そして家自体は、狭小になればなるほど閉鎖性を強くしてきた、と。

しかし今回、リビタがリノベーションのターゲットにしようとしているのは、
そこまで狭小でなく、もう少し大きな家ですよね。
それはやはり、外部との関係性といったところを重視されているのかなと思ったんですが……。

会場の「MFY サロン」は建築家、A・レイモンド設計の築59 年の木造建築。豊かな植栽が街の景観に寄与している。

内山 :
そうですね。
マンションのリノベーションでもそうなんですが、
敷地というものがあって、それは本来マンションの住人のための敷地で、
建物と道路との間にゆとりをもたせる目的で、植栽を植えたりしていますよね。
実はその部分って、マンションの住人たちのためだけにあるのではなくて、
半公共的な空間でもあると感じていて。
そういうところに気を遣っているマンションの方が、価値が高かったりするんですよね。

昔は、「自分たちの敷地は自分たちのためのもの」という、
私有的な発想が非常に強かったと思うんです。
でも、戸建てであっても、マンションと同じようなことが言えるのかなと思っていて。
半公共的に、外部に開いていく。

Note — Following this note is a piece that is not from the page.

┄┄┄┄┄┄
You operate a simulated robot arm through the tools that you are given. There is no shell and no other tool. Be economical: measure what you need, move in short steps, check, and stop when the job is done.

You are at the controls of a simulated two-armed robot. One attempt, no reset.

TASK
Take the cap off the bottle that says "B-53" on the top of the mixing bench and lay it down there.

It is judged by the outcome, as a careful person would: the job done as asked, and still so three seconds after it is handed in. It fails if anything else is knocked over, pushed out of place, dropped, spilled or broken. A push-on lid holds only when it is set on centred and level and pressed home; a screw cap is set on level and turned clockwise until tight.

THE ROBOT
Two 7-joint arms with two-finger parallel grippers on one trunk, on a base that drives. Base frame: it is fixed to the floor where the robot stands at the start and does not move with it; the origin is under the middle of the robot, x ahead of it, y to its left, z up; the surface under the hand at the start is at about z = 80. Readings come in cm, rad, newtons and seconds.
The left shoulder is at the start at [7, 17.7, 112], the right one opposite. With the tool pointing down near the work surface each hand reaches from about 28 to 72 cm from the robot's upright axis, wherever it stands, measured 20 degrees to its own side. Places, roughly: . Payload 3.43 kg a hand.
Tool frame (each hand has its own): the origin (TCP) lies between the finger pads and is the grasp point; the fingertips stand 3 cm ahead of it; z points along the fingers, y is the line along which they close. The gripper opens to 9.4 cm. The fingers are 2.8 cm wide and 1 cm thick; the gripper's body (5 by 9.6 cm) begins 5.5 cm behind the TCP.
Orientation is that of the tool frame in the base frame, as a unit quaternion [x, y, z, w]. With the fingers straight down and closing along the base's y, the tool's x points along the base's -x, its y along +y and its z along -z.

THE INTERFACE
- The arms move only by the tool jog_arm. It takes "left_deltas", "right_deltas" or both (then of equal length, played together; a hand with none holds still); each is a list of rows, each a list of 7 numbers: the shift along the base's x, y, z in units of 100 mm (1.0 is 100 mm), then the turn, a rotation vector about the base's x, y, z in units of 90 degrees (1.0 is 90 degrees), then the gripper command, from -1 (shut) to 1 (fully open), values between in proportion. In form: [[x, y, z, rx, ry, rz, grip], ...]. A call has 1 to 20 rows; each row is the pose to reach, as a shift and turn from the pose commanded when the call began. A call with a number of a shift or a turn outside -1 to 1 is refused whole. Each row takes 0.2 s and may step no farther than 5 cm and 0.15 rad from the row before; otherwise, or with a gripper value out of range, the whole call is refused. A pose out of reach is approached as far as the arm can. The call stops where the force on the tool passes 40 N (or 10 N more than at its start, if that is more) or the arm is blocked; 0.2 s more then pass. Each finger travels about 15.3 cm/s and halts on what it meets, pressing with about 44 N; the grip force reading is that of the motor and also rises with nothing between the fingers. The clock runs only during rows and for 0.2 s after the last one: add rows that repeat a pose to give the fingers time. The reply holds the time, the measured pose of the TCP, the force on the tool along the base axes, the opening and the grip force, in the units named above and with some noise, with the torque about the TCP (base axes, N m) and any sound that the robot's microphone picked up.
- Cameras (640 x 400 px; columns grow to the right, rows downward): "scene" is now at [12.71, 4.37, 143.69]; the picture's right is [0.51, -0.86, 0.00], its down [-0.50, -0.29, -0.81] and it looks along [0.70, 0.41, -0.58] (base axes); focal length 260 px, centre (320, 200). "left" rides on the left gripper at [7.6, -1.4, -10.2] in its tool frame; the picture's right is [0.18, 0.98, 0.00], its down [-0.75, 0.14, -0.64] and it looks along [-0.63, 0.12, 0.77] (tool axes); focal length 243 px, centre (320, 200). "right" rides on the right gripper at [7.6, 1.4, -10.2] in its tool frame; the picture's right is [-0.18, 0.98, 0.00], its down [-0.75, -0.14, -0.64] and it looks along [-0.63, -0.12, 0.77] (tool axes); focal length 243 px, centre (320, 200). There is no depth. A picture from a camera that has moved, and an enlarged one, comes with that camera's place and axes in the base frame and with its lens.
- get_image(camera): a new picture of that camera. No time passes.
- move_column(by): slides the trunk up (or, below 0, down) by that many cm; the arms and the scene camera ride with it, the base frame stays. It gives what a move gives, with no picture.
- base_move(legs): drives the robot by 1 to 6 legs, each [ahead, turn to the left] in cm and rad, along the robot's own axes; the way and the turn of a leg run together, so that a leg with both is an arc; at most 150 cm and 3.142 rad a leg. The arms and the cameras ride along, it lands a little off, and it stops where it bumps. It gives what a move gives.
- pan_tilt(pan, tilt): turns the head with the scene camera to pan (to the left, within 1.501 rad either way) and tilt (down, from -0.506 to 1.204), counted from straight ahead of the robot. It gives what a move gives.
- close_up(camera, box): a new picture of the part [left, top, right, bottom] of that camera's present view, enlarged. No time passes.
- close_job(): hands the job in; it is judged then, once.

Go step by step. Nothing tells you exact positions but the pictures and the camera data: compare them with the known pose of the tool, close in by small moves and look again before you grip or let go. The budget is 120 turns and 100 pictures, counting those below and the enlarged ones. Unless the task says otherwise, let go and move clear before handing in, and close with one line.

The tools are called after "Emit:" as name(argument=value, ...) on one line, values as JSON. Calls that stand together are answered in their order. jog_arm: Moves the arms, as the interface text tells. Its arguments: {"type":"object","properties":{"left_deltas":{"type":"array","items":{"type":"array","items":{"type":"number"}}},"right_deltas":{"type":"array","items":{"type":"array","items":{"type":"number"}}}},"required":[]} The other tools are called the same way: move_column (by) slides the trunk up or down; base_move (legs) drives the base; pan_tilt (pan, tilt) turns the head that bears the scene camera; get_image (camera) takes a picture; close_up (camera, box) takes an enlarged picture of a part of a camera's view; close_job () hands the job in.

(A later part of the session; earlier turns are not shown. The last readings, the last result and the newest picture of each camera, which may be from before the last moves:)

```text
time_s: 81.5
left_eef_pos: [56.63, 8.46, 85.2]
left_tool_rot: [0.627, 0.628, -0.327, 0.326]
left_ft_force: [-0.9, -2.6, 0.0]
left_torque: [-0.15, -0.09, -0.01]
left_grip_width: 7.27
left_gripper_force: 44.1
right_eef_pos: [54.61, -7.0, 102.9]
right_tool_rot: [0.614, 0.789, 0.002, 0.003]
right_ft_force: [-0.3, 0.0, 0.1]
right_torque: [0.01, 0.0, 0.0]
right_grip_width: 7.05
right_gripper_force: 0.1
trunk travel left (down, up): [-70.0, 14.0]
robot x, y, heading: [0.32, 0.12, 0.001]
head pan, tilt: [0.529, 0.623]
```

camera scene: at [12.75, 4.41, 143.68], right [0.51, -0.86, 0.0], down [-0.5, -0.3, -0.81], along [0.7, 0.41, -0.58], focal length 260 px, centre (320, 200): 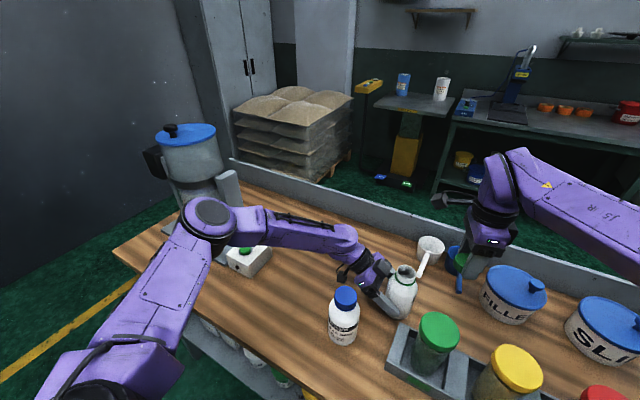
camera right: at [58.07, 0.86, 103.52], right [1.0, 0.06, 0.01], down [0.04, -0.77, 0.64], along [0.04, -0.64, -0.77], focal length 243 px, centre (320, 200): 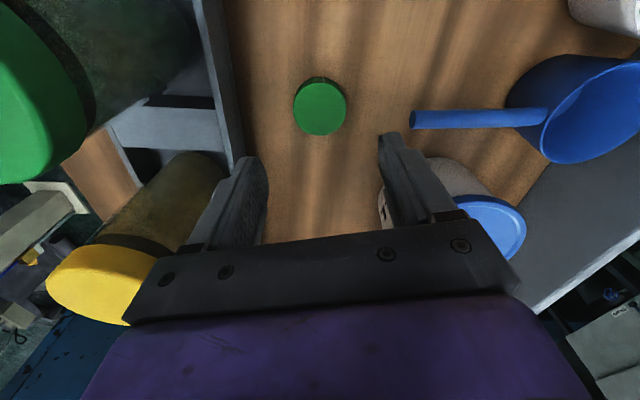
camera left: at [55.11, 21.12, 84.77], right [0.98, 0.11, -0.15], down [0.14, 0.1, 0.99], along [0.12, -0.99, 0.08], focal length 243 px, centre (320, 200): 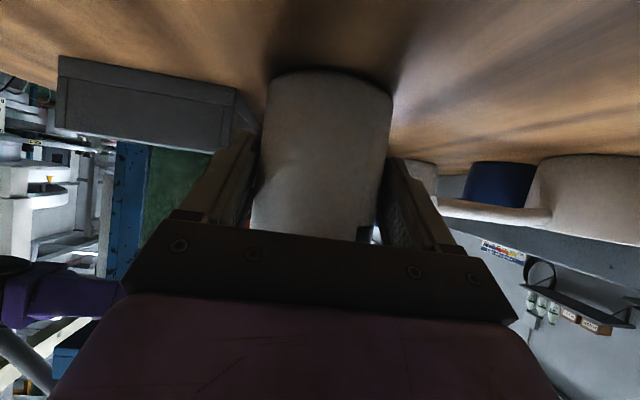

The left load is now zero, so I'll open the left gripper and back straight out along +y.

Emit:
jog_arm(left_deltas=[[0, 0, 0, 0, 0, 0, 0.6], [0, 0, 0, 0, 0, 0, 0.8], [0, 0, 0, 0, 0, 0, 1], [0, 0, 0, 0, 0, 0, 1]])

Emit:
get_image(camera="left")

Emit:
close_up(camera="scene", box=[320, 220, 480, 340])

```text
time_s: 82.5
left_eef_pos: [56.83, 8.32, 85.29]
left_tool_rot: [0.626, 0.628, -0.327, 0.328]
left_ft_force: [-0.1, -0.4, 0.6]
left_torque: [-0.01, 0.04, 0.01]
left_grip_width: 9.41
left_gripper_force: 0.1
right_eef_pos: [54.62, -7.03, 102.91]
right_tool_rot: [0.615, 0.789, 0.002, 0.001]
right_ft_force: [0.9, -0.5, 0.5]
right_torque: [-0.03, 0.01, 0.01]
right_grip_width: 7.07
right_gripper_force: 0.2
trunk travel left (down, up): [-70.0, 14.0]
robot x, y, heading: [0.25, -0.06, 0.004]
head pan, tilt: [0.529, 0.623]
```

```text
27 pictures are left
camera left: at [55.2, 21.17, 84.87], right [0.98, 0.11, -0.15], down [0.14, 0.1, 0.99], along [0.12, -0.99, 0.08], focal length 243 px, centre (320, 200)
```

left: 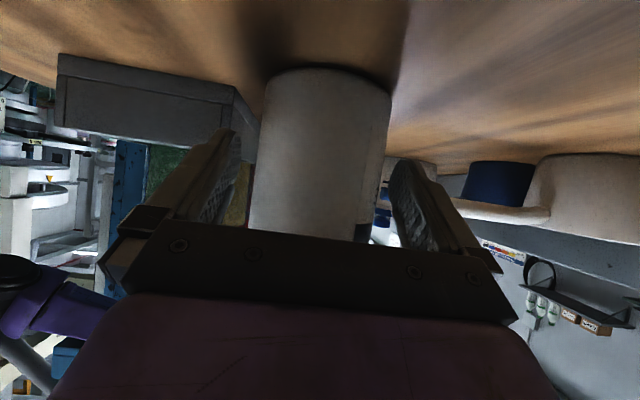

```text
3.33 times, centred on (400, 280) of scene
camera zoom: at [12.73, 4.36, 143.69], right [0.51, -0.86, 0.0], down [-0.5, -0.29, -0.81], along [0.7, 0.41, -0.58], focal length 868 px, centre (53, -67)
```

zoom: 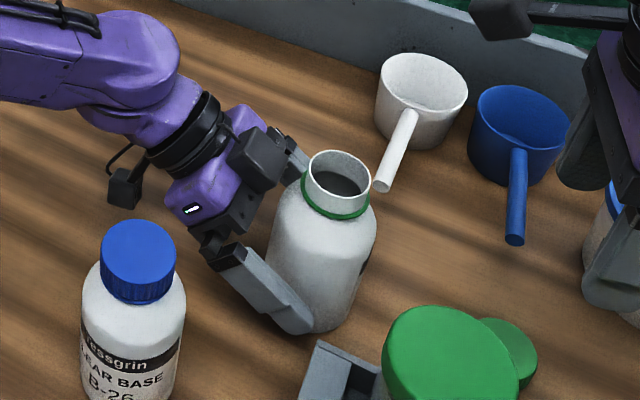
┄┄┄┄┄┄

その空間をどのようにうまく使いこなしていくかということが、
実は建物そのものの価値の向上につながっていくような気がしているんですね。

やはり、建物と街との間の空間づくりというのは、非常に大切だなと思っていて、
今回の戸建てリノベーション事業では、その部分も住まい手に委ねようという発想で、
僕らでつくり込まず、きっかけづくりだけをしておこうという考えなんですね。

さきほど、住宅リテラシーというお話がありましたが、
僕らとしてはそういうことも住み手にお伝えしていって、
単なる自分の敷地、住む人のためだけの外構ではなくて、
地域の景観ということも意識しながら手を加えていってもらえるような仕掛けを、
住宅リテラシーを高めていくようなことを、やはり僕らはやっていかないと。

結局、それを維持していくのは、そこに住む方なので、
僕らが勝手につくって、「これ良いでしょ」と言っても、
それを維持継続できる仕組みになっていないと、
結果的にはだめになって、逆にマイナスになってしまう可能性もある。
その部分には、供給者としての難しさも感じますが、必要性をすごく感じています。